Sábado, 08 de novembro de 2025
Por Redação O Sul | 9 de dezembro de 2021
"Mas eu tenho a consciência de que não foi o meu ato que tirou a vida desses jovens", declarou Luciano Bonilha Leão
Foto: Juliano Verardi/TJ-RSO produtor da banda Gurizada Fandangueira, Luciano Bonilha Leão, foi o primeiro réu interrogado no nono dia do julgamento dos acusados pelo incêndio na Boate Kiss, nesta quinta-feira (09), no Foro Central de Porto Alegre.
Chorando em vários momentos, ele confirmou que fazia a compra dos artefatos pirotécnicos que eram usados pelo grupo musical em suas apresentações. Luciano afirmou que foi ele que acionou o artefato que, em contato com a espuma aplicada no teto da boate, provocou o incêndio que matou 242 pessoas em Santa Maria em 27 de janeiro de 2013.
Segundo Luciano, o pedido de compra do artefato partiu de Danilo Jaques, o líder da banda, falecido no incêndio. O produto foi comprado na loja Kaboom. “Nunca tive essa informação”, declarou o produtor ao ser questionado se a pirotecnia poderia ser usada em ambientes fechados.
O réu explicou como foram montados os efeitos especiais para o show na Kiss na noite do incêndio. “Foram colocados dois [fogos de artifício], um em cada ponta do palco, e um terceiro era dado para o vocalista Marcelo de Jesus dos Santos”, revelou. Foi Luciano quem colocou a luva na mão do vocalista e pôs o artefato na mão dele. “Fui eu que acionei”, declarou.
Alguém avisou Luciano que estava pegando fogo na boate. Ele disse que tentou apagar o foco das chamas com água, mas o fogo se propagou. Uma pessoa pegou um extintor de incêndio debaixo do palco, tentou usar, mas não funcionou. Marcelo fez o mesmo, mas sem sucesso. Luciano disse que o extintor “não tinha lacre e parecia vazio”.

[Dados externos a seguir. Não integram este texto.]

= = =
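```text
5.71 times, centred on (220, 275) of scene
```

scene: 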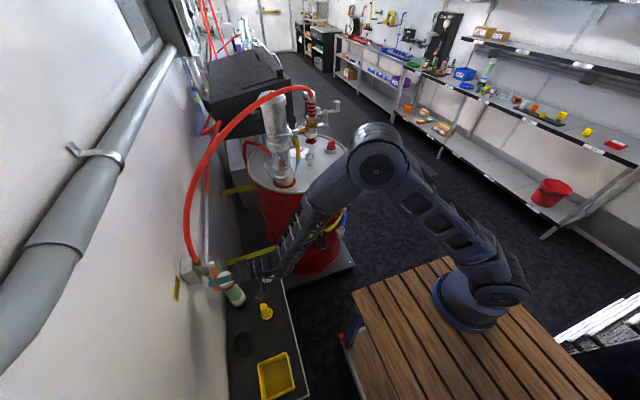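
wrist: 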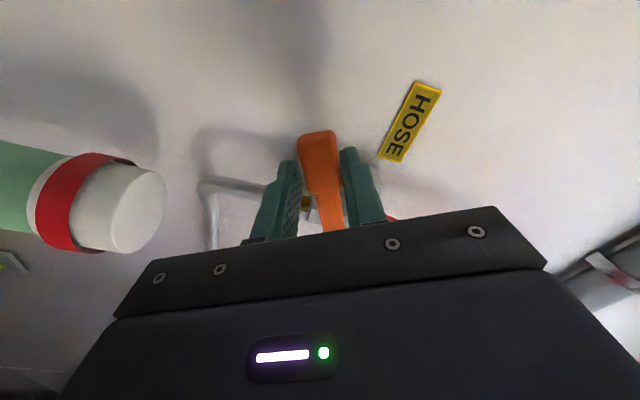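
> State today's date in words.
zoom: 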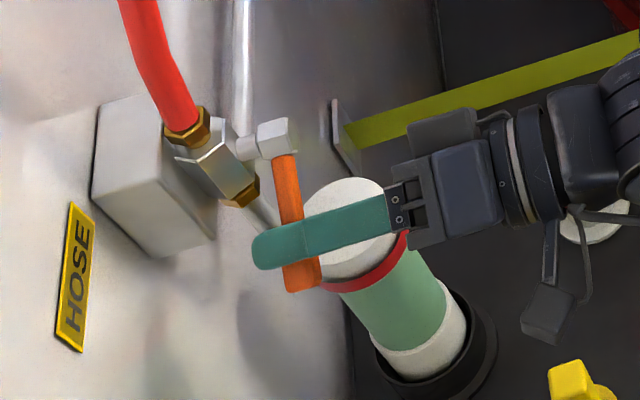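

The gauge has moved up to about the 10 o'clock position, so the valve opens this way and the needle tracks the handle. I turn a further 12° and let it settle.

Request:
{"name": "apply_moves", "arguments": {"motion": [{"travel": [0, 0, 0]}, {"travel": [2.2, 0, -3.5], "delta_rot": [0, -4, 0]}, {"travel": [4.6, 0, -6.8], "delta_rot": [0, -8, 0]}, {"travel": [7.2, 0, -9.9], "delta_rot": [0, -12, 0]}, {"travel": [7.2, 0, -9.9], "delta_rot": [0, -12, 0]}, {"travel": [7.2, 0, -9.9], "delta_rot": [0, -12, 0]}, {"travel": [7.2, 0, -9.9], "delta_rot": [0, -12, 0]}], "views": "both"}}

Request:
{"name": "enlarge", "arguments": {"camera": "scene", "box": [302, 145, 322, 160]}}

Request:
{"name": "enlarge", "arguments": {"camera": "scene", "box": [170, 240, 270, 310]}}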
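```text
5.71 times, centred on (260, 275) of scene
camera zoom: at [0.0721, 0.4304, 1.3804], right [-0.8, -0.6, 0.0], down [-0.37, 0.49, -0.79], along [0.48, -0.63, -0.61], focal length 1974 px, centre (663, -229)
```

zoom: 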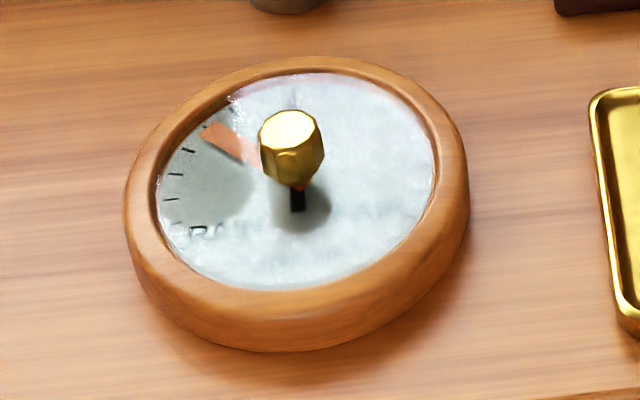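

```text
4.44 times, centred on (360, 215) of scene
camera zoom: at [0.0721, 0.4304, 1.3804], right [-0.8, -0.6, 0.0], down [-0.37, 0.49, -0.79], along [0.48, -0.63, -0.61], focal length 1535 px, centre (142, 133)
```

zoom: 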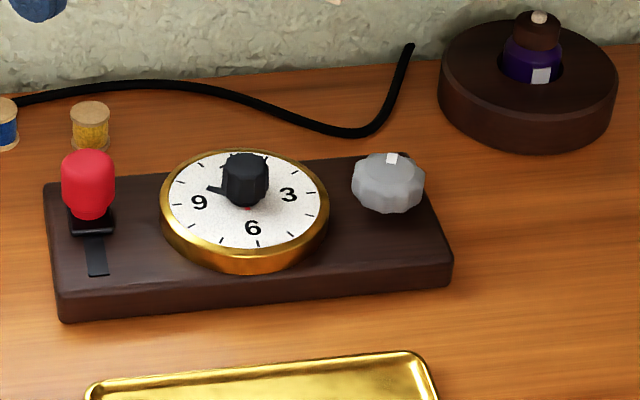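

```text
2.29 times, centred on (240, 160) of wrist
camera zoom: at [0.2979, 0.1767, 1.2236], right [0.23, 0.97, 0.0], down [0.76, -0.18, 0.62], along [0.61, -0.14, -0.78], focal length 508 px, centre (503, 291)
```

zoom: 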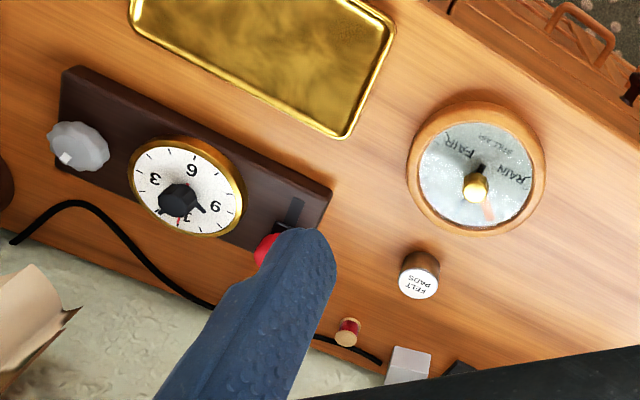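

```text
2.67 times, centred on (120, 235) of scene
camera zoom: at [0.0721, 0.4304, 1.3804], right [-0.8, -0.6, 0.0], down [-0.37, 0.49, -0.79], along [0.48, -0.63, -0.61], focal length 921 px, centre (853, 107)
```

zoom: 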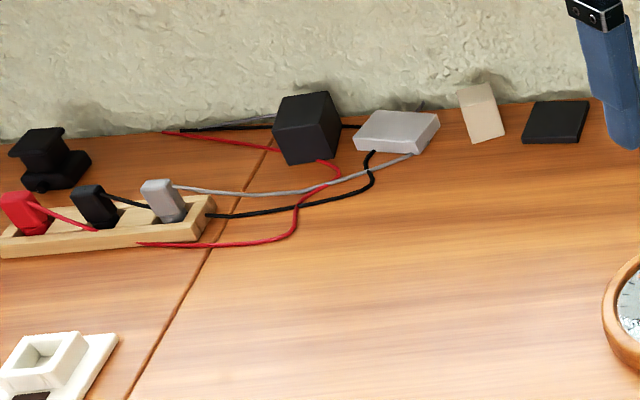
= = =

Ele afirmou que não ouviu ninguém da banda anunciar o fogo. “Eram 26 microfones no palco. Se os microfones estivessem abertos, lá do fundo teriam percebido o desespero”, declarou. Quando o tumulto já tinha se generalizado, Luciano disse que Danilo queria proteger a gaita. Mas Luciano aconselhou que seguissem em fuga.
Ele disse que as pessoas gritavam: “Abre a porta que está pegando fogo”. Luciano não soube dizer por que estava fechada. Quando a porta se abriu, veio uma força de vento, e a fumaça baixou. “Daí, eu fui indo e me prendi em um ferro no chão, rente ao bar. Pensei que seria esmagado.”
Luciano disse que não conseguia mais enxergar nem respirar e usou a camiseta para proteger o nariz. “Pedi a Deus, que me tirasse dali”, declarou. O produtor foi arrastado para fora da boate. Luciano disse que os bombeiros já estavam chegando. “Todo mundo se ajudando. Se não fosse isso, a tragédia seria muito maior.”
Ele também relatou que a boate estava cheia naquela noite: “Era muito apertado mesmo”. Luciano revelou que participou de cerca de 14 shows da banda e que houve uso de artefatos pirotécnicos em nove dessas apresentações. “Na Boate Kiss, foram de três a quatro shows. No palco novo, foram duas vezes usando artefatos pirotécnicos, se não me engano”, afirmou.
Luciano disse que não conhecia Elissandro Callegaro Spohr, o Kiko, sócio da casa noturna. Só foi conhecer o empresário no dia anterior à festa onde ocorreu no incêndio. Ele declarou que não acredita que Danilo não tenha comunicado o uso dos artefatos para o sócio da Kiss.
Ele não soube dizer qual era a relação de Mauro Londero Hoffmann com a boate. Luciano informou que a banda Gurizada Fandangueira já tocou na Absinto Hall, mas que não sabia que a casa noturna também era de Mauro.
Vítimas
“Eu sei que o coração dos pais não entende a minha dor. Se eu tivesse morrido lá, hoje aqui sentado, tenho a maior joia da minha vida, minha mãe. Ela está ali sentada com eles. Esses pais não têm mais o abraço, o carinho dos filhos. É legítimo deles lutar por justiça. Mas eu tenho a consciência de que não foi o meu ato que tirou a vida desses jovens. Se for para tirar a dor dos pais, estou pronto, me condenem”, disse.
Luciano afirmou que alguns familiares de vítimas o procuraram e o consolaram, por entenderem que ele também é uma delas. Emocionado, contou sobre os momentos em que passou na prisão e mostrou aos jurados a quantidade de medicamentos que toma após a tragédia. “Hoje, moro em um lugar em que ninguém me conhece. Meu choro é em casa.”